Few sentence summary of Combat Patrol: It was worth every penny. It left me feeling both more confident and at the same time that I have a lot to learn and practice.
Background – I attended Combat Team Tactics (CTT) almost exactly a year ago (back then called “CRCD”) and got a really great base for the CP class. The CTT class takes you out of the static/square range mindset and raises a whole new level of awareness and tactics. Prior to attending CTT, I have had many years of rifle/pistol shooting and a few other classes on square ranges, shoot and move, etc, but nothing like the pop-up Ivans and small team tactics training from the class.
The class structure…
Day 1: Meet up and start learning. Lots of theory, explanation of things you should have read in “Contact!” Lots of learning here, but useful, and comes into play in the later evolutions. Per Chris, we had ~$1M worth of college education sitting there (doctors, IT guys, various Type A professionals), but we managed to take “simple” and make it complicated via asking questions and looking for absolutes. Lessons learned on Day 1 – lots of great background info, terms, things to do, etc, but also, KISS (keep it simple, stupid), and everything is “situation dependent.”

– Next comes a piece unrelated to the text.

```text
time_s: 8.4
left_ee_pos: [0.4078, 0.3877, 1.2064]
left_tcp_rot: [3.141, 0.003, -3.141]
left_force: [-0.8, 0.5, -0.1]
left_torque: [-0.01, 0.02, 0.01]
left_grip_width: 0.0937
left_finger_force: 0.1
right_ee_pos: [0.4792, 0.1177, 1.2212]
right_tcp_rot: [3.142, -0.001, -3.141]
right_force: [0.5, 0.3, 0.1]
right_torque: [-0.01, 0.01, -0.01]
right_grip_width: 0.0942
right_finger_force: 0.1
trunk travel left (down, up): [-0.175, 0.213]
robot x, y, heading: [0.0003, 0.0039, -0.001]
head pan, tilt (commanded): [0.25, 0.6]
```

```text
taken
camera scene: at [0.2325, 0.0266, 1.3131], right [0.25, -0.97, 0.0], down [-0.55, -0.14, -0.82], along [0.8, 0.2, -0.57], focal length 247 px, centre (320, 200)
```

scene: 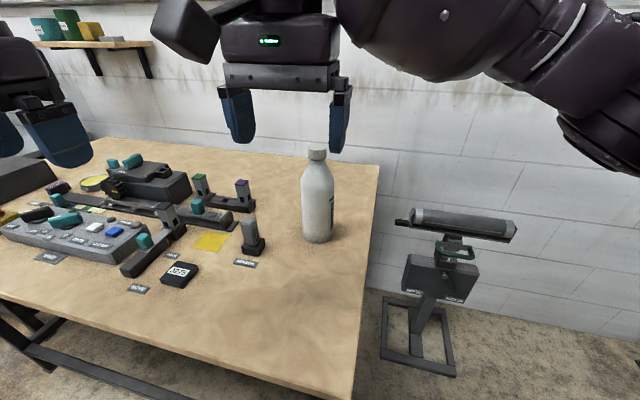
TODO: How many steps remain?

Day 2: Things started to get more involved on Day 2. We started with a squad attack on some bunkers while practicing patrolling tactics (spacing, quite, herringbone, etc). After lunch, the tactical portion of things began. This involved setting up patrol base (MVT Shields for those that had them) and a bit of rest prior to planning for the night adventure and the night mission itself. Next was planning, then the actual night mission (think recce patrol, leave no evidence of your having been there). Mission debrief/AAR, then finished up with light sleep if possible, combined with sentry rotation.
Day 3: Wake early, stand-to, and get the day going…more fun things on the day, including ambush/RAID, then a final debrief, request for input, etc.
Having been once (CRCD, now CTT) before, I know Max’s style of teaching – to the point, then crawl, walk, run. It was more of this type of training…there was some apprehension as to being thrown into the dark without proper info, but that was without warrant. Everything was briefed, explained, rehearsed before execution. Max is an excellent trainer/instructor – he (almost) never makes you feel like a dumbass, even when you do dumbass things. C
hris was a new addition from my last visit, but as assumed, if Max chose him, he is GTG. He brings yet another huge knowledge-base of experience from the US/Ranger side of things. He too is a wealth of knowledge and always willing to share info and provide positive feedback on how to improve (vs. negative feedback). Both guys are excellent and will not even try to smoke you even if you are lagging in the rear of the column (inside joke).
– Make sure you are in shape. The hills of WV are unforgiving. By my own thickheadedness and/or desire to push myself or maintain something close to realism, I wore plates, a chest rig and battle belt for all evolutions. By day three, I was feeling all of it, despite training at home regularly with a similar setup.
– Make sure you are in shape.
– Make sure you are in shape. This is not JUST for the class, but as a mindset and a way of life. Maintain the ability to grab your stuff and hit the road if necessary.
– Make sure you know how to run your gear, where everything is, and have some muscle memory so you can get to it in the dark if you need to.
– LISTEN and follow instructions. There are reasons for everything you are told.
– There are NO absolutes, but basics and concepts. Apply what is taught at the concept level based on the terrain, personnel, and situation. DON’T try to mimic or mirror what was drawn on the board and the exact spacing of people, position of people. Take the concepts and apply to the situation. This did not really hit me until about 15 minutes before leaving the training area.
– Everyone at the training, including the instructors, are like-minded patriots. I never felt unsafe, uneasy, or concerned in any way. In fact, I felt like, for once, not one of the few people “in the room” concerned about the future of our country! Safety was clearly a top priority as was making sure everyone understood the concepts and was able to execute what was requested.